Instructions to follow —
Transcribe the supplied passage beginning at "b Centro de". Stop after "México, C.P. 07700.".

# Start of Supplied passage

Invest. Geog  no.91 Ciudad de México dic. 2016

https://doi.org/10.14350/rig.56889 

Nota Técnica

Toward a near-real time forest monitoring system [Technical note]

Jean-François Masa  * 

Richard Lemoine-Rodrígueza 

Hind Tauda  b 

a Centro de Investigaciones en Geografía Ambiental, Universidad Nacional Autónoma de México, Morelia, Michoacán. Antigua carretera a Pátzcuaro 8701, col. Ex-hacienda de San José de la Huerta, C.P. 58190, Morelia, Michoacán, tel.: (443) 3-22-35-35 ext. 32835.

b Centro de Innovación y Desarrollo Tecnológico en Cómputo, Instituto Politécnico Nacional, Av. Juan de Dios Bátiz s/n esq. Miguel Othón de Mendizábal, col. Nueva Industrial Vallejo, del. Gustavo A. Madero, Ciudad de México, C.P. 07700.


Introduction

In the last decades, Mexico has experienced important forest loss and degradation processes in both temperate and tropical forests (Mas et al., 2004; Velázquez et al, 2010). According to FAO (2010), deforestation rates in Mexico were 0.5% (354 000 ha/year) during the period 1990-2000, and 0.2% (155 000 ha/year) in 2005-2010. Wildfires, urbanization, excessive logging, the extension of areas dedicated to agriculture and livestock raising are the main causes of this phenomenon. The most important consequences of the loss of forest cover include the reduction in the environmental assets and services provided by ecosystems, global warming, alteration of biogeochemical and hydrological cycles, soil degradation and habitat loss (Velázquez et al., 2010).

During the last decades, significant efforts have been made to evaluate the rates of forest change in Mexico. These studies provide information about the changes that occurred during periods prior to the study. For example, the latest official report of the National Forestry Commission (Comisión Nacional Forestal, CONAFOR) about deforestation in Mexico is based on the land use and vegetation maps corresponding to Series IV and V, elaborated by the National Institute of Statistics and Geography (Instituto Nacional de Estadística y Geografía, INEGI) with images captured in 2007 and 2011, respectively. Although these studies provide valuable information to assess land use /cover change processes, the large time elapsed between the image acquisition and the detection of change areas make them unsuitable for taking immediate action regarding these processes of change. This requires relying on change detection systems based on a continuous or very frequent monitoring of changes.

# End of Supplied passage
# Start of Material

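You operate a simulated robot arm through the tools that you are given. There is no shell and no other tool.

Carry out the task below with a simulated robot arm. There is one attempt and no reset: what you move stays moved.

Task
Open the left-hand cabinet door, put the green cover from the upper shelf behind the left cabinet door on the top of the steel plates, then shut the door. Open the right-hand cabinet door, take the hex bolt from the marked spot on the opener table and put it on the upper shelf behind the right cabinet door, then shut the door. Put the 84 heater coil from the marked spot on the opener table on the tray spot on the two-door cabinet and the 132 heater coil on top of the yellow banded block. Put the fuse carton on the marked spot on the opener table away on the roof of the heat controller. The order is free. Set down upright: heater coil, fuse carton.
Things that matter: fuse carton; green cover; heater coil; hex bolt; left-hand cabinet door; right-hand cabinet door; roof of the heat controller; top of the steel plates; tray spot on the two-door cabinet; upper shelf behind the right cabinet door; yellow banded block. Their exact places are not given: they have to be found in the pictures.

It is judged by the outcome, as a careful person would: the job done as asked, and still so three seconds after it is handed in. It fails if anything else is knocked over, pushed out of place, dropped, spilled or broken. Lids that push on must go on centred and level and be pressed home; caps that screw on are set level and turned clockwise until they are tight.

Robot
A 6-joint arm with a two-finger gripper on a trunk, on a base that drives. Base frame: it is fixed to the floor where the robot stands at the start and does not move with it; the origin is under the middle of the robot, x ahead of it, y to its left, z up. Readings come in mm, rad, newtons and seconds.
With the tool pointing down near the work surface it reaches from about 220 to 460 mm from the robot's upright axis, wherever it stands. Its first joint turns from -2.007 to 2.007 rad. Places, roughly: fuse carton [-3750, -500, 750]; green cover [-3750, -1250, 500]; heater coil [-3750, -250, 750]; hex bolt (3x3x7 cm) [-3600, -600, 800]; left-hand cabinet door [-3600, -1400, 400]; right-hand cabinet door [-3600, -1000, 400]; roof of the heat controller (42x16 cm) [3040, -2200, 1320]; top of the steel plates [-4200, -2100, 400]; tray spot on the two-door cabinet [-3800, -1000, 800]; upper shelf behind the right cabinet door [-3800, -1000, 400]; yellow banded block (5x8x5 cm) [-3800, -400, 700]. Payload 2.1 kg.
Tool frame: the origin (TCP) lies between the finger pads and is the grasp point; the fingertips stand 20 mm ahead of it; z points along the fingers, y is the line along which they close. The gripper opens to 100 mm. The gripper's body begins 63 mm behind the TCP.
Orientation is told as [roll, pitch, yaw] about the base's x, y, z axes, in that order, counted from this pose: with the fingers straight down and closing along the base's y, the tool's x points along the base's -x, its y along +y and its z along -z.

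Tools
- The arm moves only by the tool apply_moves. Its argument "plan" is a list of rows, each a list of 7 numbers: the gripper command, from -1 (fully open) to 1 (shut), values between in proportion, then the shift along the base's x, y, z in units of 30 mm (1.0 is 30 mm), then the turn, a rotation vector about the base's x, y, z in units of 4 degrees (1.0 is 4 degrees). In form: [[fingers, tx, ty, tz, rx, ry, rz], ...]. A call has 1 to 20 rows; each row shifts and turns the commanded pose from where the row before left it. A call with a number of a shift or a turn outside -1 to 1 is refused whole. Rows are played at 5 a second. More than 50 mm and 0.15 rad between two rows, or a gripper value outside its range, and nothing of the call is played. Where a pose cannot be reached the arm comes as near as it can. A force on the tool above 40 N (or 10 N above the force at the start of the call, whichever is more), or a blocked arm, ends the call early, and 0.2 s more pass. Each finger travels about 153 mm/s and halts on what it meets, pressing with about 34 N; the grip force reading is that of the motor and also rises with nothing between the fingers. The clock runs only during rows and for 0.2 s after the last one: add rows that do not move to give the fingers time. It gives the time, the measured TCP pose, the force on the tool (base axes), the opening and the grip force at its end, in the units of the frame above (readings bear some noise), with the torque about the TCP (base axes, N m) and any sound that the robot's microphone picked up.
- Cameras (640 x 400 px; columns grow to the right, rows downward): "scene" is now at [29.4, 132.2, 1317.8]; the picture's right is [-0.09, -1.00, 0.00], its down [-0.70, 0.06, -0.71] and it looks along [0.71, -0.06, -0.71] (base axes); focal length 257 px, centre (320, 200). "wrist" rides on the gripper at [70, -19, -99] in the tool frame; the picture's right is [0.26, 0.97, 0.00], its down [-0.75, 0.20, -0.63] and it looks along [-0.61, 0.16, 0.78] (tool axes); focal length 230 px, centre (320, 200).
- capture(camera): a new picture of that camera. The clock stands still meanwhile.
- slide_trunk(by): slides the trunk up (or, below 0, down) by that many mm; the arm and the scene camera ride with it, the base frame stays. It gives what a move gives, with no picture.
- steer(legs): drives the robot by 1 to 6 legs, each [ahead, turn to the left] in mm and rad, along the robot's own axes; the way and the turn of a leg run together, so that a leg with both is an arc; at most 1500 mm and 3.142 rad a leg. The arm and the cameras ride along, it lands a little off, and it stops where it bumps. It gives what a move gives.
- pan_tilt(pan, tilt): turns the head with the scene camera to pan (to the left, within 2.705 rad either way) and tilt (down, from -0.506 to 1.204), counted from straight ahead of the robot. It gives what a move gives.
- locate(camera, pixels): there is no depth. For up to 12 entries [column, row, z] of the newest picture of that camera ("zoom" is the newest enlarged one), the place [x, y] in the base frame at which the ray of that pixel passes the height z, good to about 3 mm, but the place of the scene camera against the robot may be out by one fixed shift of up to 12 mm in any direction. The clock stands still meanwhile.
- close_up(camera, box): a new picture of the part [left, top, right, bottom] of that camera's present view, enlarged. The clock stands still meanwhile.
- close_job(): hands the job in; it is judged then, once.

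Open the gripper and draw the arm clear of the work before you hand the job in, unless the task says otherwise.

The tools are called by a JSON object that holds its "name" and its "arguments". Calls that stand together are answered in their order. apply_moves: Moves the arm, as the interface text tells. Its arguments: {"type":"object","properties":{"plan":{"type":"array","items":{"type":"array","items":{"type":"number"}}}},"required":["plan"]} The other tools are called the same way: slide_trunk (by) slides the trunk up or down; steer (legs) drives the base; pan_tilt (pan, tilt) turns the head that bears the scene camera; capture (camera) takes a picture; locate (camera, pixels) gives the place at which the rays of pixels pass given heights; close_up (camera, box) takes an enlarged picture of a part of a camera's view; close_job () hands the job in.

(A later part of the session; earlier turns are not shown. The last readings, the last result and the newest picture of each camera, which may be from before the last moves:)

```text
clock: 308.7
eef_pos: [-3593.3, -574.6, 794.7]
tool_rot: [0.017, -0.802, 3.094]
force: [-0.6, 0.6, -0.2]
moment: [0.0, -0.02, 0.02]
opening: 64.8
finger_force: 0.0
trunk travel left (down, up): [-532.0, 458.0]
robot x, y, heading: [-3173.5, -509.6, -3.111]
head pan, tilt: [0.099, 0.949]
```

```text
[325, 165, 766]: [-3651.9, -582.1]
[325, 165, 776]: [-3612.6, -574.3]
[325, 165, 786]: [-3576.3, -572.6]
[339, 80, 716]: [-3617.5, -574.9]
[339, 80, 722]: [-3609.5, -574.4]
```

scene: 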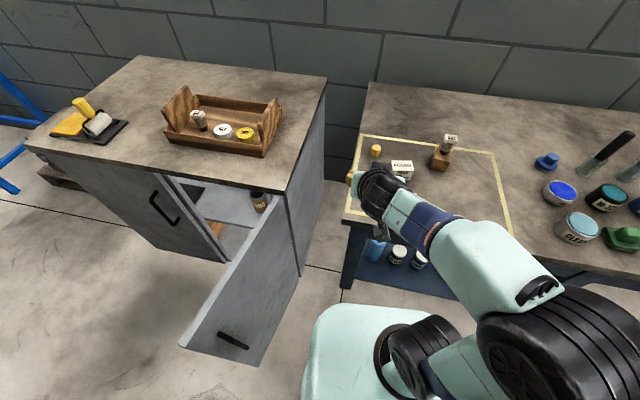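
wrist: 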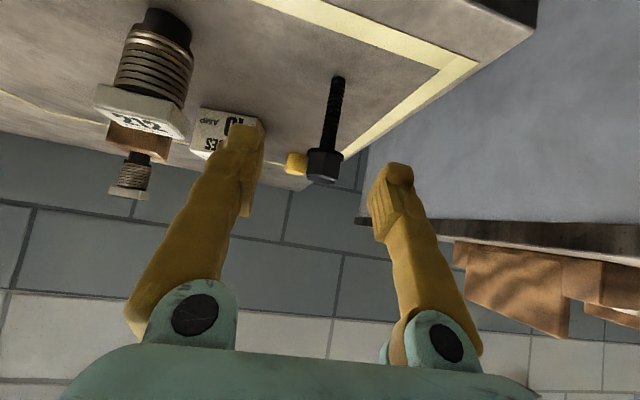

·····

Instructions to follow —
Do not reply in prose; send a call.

# End of Material

The output —
b Centro de Innovación y Desarrollo Tecnológico en Cómputo, Instituto Politécnico Nacional, Av. Juan de Dios Bátiz s/n esq. Miguel Othón de Mendizábal, col. Nueva Industrial Vallejo, del. Gustavo A. Madero, Ciudad de México, C.P. 07700.